Extract word for word the lines of the listing from its start to the line holding "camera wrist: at", both ends kept; pictures are not part of the copy.
========
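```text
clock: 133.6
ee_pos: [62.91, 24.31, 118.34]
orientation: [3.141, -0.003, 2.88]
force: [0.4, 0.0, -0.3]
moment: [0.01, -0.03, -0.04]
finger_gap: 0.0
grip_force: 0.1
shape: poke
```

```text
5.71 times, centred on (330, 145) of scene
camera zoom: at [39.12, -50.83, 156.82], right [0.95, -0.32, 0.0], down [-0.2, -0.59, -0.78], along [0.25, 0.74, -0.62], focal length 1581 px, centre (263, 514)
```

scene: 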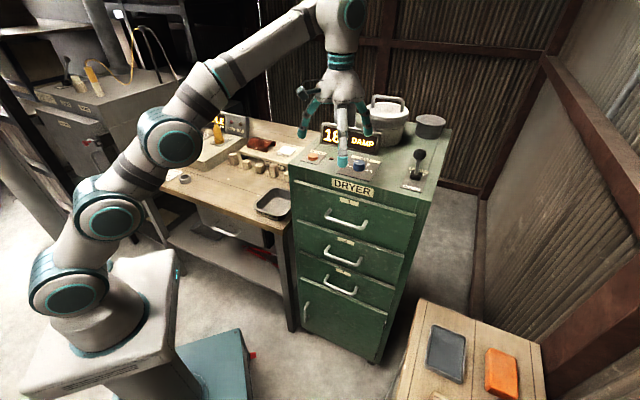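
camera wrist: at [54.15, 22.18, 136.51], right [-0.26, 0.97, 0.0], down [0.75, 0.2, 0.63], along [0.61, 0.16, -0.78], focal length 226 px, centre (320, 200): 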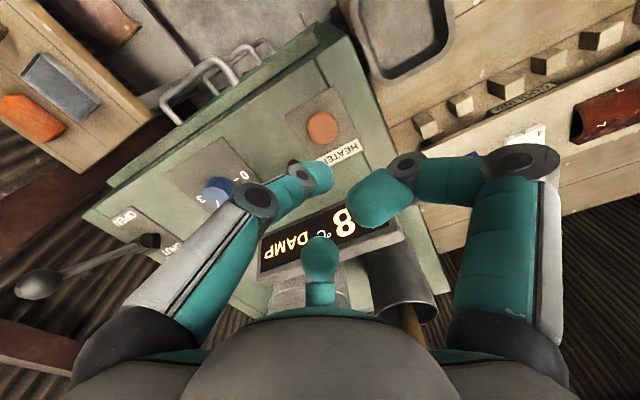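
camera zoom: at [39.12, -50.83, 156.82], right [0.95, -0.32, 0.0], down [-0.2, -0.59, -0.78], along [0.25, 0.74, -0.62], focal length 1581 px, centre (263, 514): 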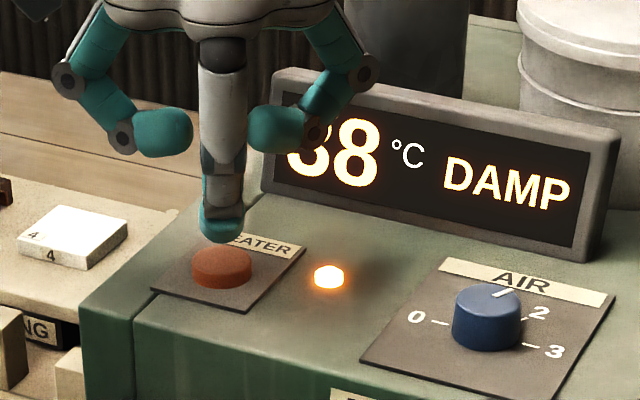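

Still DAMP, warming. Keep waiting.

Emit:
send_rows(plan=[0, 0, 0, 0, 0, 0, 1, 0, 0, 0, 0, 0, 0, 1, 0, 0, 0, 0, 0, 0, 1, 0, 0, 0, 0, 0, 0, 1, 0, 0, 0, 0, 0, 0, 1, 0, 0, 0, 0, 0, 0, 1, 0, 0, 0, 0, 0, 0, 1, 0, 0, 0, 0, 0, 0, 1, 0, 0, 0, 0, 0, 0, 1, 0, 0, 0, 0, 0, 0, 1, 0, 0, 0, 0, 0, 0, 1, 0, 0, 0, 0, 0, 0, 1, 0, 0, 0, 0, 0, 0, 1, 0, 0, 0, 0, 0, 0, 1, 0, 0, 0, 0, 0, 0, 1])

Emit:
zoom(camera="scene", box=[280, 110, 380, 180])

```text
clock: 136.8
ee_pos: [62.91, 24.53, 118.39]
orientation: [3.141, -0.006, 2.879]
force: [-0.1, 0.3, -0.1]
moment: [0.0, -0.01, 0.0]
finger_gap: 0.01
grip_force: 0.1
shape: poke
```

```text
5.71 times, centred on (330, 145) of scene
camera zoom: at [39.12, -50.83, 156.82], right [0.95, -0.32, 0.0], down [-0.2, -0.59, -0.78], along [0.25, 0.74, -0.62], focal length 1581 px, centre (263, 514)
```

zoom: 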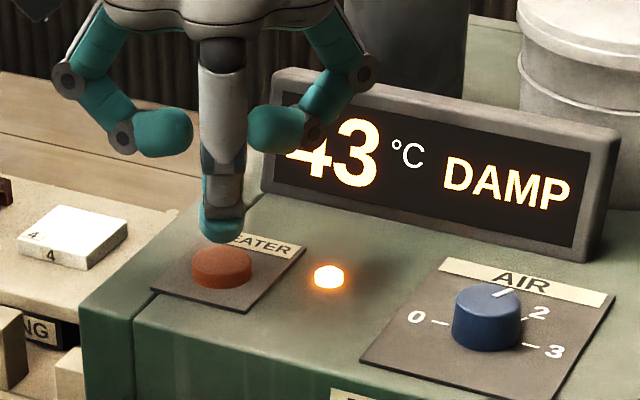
========
▶ Answer for this exercise
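```text
clock: 133.6
ee_pos: [62.91, 24.31, 118.34]
orientation: [3.141, -0.003, 2.88]
force: [0.4, 0.0, -0.3]
moment: [0.01, -0.03, -0.04]
finger_gap: 0.0
grip_force: 0.1
shape: poke
```

```text
5.71 times, centred on (330, 145) of scene
camera zoom: at [39.12, -50.83, 156.82], right [0.95, -0.32, 0.0], down [-0.2, -0.59, -0.78], along [0.25, 0.74, -0.62], focal length 1581 px, centre (263, 514)
```

scene: 
camera wrist: at [54.15, 22.18, 136.51], right [-0.26, 0.97, 0.0], down [0.75, 0.2, 0.63], along [0.61, 0.16, -0.78], focal length 226 px, centre (320, 200): 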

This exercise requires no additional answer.